# Data extract start

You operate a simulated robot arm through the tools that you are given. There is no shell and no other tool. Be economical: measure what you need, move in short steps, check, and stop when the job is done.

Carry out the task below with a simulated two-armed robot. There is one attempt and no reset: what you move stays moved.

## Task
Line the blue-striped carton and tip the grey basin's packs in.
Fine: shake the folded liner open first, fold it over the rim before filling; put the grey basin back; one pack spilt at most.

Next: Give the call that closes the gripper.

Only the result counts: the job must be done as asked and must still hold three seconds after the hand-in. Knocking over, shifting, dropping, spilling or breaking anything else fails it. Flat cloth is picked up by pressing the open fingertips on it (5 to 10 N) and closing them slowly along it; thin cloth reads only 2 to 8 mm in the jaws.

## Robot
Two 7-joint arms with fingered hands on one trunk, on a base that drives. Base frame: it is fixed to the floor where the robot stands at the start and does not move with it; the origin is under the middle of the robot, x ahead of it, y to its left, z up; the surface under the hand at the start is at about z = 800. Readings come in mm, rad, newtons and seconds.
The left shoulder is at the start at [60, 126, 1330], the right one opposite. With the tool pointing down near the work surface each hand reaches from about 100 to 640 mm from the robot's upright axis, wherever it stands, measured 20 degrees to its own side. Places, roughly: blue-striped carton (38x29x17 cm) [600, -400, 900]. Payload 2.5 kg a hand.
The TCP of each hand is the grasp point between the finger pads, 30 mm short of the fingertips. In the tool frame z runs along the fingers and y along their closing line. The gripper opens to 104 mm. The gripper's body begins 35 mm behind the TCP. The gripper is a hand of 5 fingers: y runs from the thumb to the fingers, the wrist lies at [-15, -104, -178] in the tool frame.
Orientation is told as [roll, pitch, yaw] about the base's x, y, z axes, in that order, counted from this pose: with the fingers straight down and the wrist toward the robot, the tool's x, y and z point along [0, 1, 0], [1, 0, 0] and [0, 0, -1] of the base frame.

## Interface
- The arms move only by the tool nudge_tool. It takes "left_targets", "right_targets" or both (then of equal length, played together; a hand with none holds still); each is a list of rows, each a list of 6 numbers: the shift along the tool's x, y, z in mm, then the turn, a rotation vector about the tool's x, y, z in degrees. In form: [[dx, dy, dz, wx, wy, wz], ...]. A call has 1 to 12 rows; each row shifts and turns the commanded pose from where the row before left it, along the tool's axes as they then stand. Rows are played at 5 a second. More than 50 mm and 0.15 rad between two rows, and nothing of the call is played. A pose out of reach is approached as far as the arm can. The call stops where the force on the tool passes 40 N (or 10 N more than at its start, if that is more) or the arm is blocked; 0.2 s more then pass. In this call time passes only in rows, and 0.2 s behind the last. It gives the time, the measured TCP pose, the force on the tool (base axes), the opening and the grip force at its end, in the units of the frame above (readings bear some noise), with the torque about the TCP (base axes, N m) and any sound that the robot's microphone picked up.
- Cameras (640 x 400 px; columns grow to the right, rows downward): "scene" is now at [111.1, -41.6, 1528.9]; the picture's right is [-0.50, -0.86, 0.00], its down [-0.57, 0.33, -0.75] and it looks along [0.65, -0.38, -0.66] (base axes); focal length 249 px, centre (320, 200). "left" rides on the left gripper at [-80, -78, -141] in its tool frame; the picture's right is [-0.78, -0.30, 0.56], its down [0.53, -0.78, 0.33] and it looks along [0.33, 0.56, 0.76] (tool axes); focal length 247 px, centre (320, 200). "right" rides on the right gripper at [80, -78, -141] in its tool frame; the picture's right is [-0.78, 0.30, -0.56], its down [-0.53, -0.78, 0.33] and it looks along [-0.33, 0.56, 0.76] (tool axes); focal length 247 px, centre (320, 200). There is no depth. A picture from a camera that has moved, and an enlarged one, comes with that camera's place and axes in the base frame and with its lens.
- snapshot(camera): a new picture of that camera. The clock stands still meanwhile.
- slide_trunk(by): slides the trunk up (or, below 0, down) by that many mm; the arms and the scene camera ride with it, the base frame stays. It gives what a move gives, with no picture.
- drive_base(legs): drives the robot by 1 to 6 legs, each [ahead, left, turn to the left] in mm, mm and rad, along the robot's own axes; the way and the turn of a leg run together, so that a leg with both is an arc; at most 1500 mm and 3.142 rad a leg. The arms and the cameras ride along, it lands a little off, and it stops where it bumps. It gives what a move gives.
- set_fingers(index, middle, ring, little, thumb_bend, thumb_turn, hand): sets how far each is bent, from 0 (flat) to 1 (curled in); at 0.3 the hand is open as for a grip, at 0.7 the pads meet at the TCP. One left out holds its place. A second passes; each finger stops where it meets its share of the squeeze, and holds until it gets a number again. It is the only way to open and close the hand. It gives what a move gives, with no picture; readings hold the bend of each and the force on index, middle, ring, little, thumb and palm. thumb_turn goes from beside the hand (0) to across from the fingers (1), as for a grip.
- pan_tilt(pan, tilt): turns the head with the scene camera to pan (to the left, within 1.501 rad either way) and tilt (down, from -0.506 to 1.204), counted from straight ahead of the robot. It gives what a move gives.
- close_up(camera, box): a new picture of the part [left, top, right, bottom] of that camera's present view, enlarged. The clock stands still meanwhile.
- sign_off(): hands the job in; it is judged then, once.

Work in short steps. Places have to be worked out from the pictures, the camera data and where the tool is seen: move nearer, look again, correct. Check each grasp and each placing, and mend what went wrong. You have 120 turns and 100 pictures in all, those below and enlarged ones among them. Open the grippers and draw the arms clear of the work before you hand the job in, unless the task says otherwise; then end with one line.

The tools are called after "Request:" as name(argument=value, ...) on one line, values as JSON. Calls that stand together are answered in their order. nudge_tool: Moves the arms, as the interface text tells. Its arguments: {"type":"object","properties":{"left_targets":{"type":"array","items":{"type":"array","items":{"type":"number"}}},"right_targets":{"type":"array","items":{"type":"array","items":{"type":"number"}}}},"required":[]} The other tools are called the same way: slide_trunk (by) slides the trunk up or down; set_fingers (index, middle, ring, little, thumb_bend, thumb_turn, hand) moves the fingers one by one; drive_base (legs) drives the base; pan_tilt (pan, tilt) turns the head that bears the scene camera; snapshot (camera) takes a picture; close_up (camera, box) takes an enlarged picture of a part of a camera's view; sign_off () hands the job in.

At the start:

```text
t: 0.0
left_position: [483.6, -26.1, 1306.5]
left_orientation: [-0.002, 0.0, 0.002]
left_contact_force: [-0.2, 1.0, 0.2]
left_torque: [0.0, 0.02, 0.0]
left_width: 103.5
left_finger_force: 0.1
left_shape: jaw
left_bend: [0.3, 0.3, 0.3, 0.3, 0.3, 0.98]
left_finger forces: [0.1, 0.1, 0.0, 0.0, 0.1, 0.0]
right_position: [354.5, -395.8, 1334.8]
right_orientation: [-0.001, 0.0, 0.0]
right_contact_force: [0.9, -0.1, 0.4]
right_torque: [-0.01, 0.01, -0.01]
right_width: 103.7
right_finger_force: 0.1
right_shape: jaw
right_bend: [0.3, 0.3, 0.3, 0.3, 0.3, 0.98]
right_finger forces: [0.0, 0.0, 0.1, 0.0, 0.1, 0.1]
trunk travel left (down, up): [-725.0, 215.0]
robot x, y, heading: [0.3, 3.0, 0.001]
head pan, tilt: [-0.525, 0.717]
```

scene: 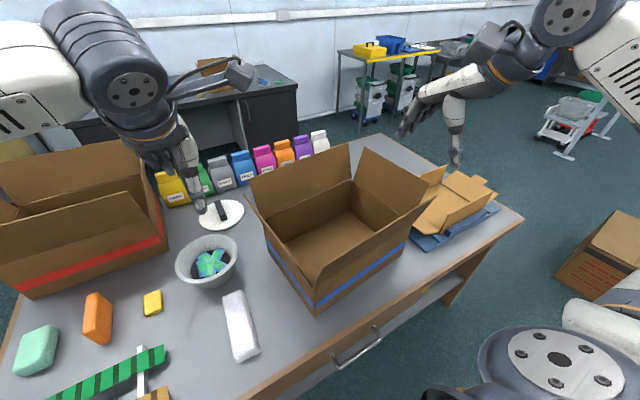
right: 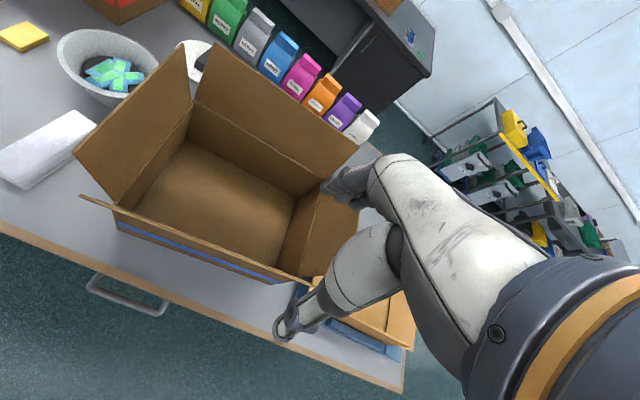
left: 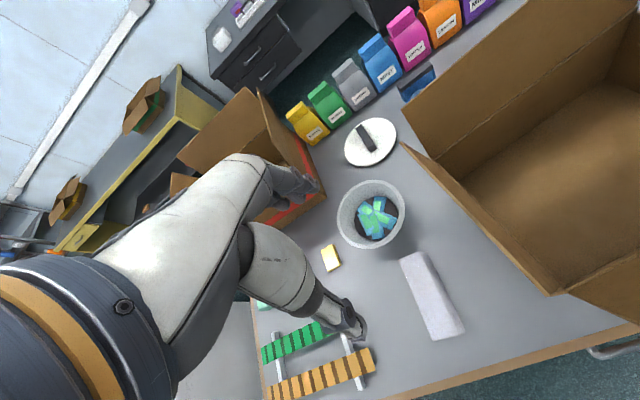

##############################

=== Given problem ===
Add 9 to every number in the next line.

# Data extract end

=== Given problem ===
In the data above, find the line that contains "- sign_off(): hands" and the line that contains "Work in short". Repeat exactly those lines and every line between them, and only those. Format them as a two-column Markdown table, Order for the number and Words for the line, without blank lines.

=== Worked solution ===
| Order | Words |
|---|---|
| 1 | - sign_off(): hands the job in; it is judged then, once. |
| 2 | Work in short steps. Places have to be worked out from the pictures, the camera data and where the tool is seen: move nearer, look again, correct. Check each grasp and each placing, and mend what went wrong. You have 120 turns and 100 pictures in all, those below and enlarged ones among them. Open the grippers and draw the arms clear of the work before you hand the job in, unless the task says otherwise; then end with one line. |